The Atlantic Menhaden Management Board approved the original Atlantic Menhaden fishery management plan (FMP) in 1981 (access pdf file here). The plan did not recommend any specific management measures, but provided a discussion of options for future consideration. In 1982, the Board recommended seasonal limits as a means to provide long-term benefits to the fishery. This recommendation was approved by the Commission and referred to the states for implementation, however full implementation was not achieved. The FMP was revised in 1992 (pdf file) to include public education; continue the existing fishery monitoring program; improve collection of data on menhaden taken in directed bait fisheries and as bycatch in other fisheries; improve the Captain's Daily Fishing Report (CDFR) program; promote needed research on biological, economic, sociological, and habitat issues; encourage product research; maintenance, and enhancement; and advance use of the best available scientific data as the basis for coordinated management actions.
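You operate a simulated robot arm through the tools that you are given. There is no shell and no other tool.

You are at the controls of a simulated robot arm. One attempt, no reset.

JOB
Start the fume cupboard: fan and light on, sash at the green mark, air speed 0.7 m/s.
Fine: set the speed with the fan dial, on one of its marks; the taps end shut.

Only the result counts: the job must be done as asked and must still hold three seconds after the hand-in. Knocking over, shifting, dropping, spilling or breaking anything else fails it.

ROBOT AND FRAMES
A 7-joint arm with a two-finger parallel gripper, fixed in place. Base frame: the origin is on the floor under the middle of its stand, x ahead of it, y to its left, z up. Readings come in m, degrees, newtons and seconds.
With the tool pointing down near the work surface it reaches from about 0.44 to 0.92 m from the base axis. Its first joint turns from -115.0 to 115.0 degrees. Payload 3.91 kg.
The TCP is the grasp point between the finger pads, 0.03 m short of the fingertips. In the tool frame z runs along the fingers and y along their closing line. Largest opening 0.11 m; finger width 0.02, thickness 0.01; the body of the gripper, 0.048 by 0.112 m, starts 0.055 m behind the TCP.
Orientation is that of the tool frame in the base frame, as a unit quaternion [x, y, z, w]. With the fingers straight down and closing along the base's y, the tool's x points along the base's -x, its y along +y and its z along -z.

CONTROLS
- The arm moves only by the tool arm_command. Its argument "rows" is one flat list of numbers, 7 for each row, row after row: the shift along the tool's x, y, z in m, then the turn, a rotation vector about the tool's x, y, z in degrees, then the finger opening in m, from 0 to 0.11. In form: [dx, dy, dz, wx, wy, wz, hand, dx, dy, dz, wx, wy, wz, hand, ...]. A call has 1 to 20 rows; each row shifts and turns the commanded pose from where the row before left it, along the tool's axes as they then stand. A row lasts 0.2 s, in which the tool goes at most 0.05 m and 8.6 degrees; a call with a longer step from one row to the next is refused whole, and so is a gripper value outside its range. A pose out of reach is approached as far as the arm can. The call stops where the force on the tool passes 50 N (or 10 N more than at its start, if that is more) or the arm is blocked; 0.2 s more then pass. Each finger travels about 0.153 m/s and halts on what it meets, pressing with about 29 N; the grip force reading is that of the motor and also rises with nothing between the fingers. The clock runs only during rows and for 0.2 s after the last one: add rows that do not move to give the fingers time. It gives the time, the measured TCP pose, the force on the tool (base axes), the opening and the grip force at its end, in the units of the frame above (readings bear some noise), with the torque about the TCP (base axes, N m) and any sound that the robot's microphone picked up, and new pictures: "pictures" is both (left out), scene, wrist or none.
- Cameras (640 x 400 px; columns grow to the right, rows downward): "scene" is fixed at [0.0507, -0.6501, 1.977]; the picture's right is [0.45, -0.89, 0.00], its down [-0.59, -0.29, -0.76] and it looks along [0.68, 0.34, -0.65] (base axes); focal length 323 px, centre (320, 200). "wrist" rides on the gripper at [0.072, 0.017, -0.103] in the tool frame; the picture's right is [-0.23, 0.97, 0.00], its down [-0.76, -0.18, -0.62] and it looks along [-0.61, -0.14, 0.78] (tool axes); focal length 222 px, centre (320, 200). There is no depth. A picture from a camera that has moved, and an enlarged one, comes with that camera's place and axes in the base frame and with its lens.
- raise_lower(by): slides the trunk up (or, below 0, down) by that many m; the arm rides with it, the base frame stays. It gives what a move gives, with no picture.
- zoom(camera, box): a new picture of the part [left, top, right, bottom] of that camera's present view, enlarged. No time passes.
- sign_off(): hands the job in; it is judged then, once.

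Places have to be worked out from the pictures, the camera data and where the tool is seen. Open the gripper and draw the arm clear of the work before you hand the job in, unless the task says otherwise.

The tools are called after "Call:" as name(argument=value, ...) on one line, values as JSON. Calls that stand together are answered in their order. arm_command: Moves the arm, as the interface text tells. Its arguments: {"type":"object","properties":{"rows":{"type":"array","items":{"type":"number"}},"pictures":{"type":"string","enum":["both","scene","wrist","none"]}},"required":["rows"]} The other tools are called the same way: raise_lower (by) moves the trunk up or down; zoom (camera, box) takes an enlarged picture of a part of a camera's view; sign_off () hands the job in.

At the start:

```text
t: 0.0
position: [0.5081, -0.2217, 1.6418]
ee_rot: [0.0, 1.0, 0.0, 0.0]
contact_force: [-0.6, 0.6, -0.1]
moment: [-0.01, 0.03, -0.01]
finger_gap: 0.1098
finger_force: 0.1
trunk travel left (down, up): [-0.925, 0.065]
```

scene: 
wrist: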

The ASMFC amended their menhaden plan in April 2001, based on an external peer review of the existing menhaden stock assessment. The review, which was initiated by concern over a real and/or perceived decline in the Atlantic menhaden population, was completed in 1998. Amendment 1 (pdf file) added a new overfishing definition for the Atlantic stock that uses a fishing target and threshold and a stock-size target and threshold. The amendment also restructured the management board and technical committee to reflect the structure of other species management boards and technical committees, and requires mandatory reporting from all menhaden purse-seine fisheries.

The ASMFC Menhaden Management Board added an addendum to Amendment I in March 2004, and another in October 2005. The 2004 addendum addresses biological reference points for menhaden, addresses the frequency of stock assessments, and updates the habitat section currently in Amendment 1. The 2005 addendum institutes a harvest cap on Atlantic menhaden by the reduction fishery in Chesapeake Bay at the average landings from 1999-2004 and identifies a research program for Atlantic menhaden in Chesapeake Bay. The harvest cap will be in place for the fishing seasons starting in 2006 and going through 2010.

The status of the Addendum II harvest cap is currently unresolved, as Virginia's Attorney General issued a ruling in January 2006 stating that the ASMFC's Menhaden Management Board had exceeded their adaptive management authority when adopting the cap. Subsequently, during the 2006 legislative session, members of the Virginia General Assembly either killed or withdrew four separate bills (HB252, HB749, HB1045, and SB84) seeking to cap the annual menhaden harvest in a manner consistent with the provisions set forth in Addendum II.

If Virginia takes no other action to implement the menhaden harvest cap before the July 1, 2006 implementation deadline set forth in Addendum II, the ASMFC will then rule on Virginia's possible non-compliance with the addendum.